The primary difficulty with macros is that individual tokens have identities, which need to be preserved in the syntax tree for hygiene purposes. This is handled by the TreeSink layer. Specifically, TreeSink constructs the tree in lockstep with draining the original token stream. In the process, it records which tokens of the tree correspond to which tokens of the input, by using text ranges to identify syntax tokens. The end result is that parsing an expanded code yields a syntax tree and a mapping of text-ranges of the tree to original tokens.
To deal with precedence in cases like $expr * 1, we use special invisible parenthesis, which are explicitly handled by the parser.
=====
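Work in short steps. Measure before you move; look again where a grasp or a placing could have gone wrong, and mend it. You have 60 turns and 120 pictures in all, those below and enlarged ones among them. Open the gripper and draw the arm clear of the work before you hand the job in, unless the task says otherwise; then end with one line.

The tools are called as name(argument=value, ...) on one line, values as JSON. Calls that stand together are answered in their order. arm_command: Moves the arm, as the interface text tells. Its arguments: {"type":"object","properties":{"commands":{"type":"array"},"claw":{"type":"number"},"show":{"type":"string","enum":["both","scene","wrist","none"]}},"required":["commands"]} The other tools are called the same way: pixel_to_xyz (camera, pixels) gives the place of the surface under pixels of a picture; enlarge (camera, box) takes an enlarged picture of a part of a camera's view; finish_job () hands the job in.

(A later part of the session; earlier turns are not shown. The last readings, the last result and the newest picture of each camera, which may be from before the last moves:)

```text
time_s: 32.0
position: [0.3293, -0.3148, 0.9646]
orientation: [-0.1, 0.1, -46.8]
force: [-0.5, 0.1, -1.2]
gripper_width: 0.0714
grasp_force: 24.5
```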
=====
Parser does not see whitespace nodes. Instead, they are attached to the tree in the TreeSink layer.
For example, in
// non doc comment fn foo() {}
the comment will be (heuristically) made a child of function node.
Green trees are cheap to modify, so incremental reparse works by patching a previous tree, without maintaining any additional state. The reparse is based on heuristic: we try to contain a change to a single {} block, and reparse only this block. To do this, we maintain the invariant that, even for invalid code, curly braces are always paired correctly.
In practice, incremental reparsing doesn't actually matter much for IDE use-cases, parsing from scratch seems to be fast enough.
We use a boring hand-crafted recursive descent + pratt combination, with a special effort of continuing the parsing if an error is detected.
Parser itself defines traits for token sequence input and syntax tree output. It doesn't care about where the tokens come from, and how the resulting syntax tree looks like.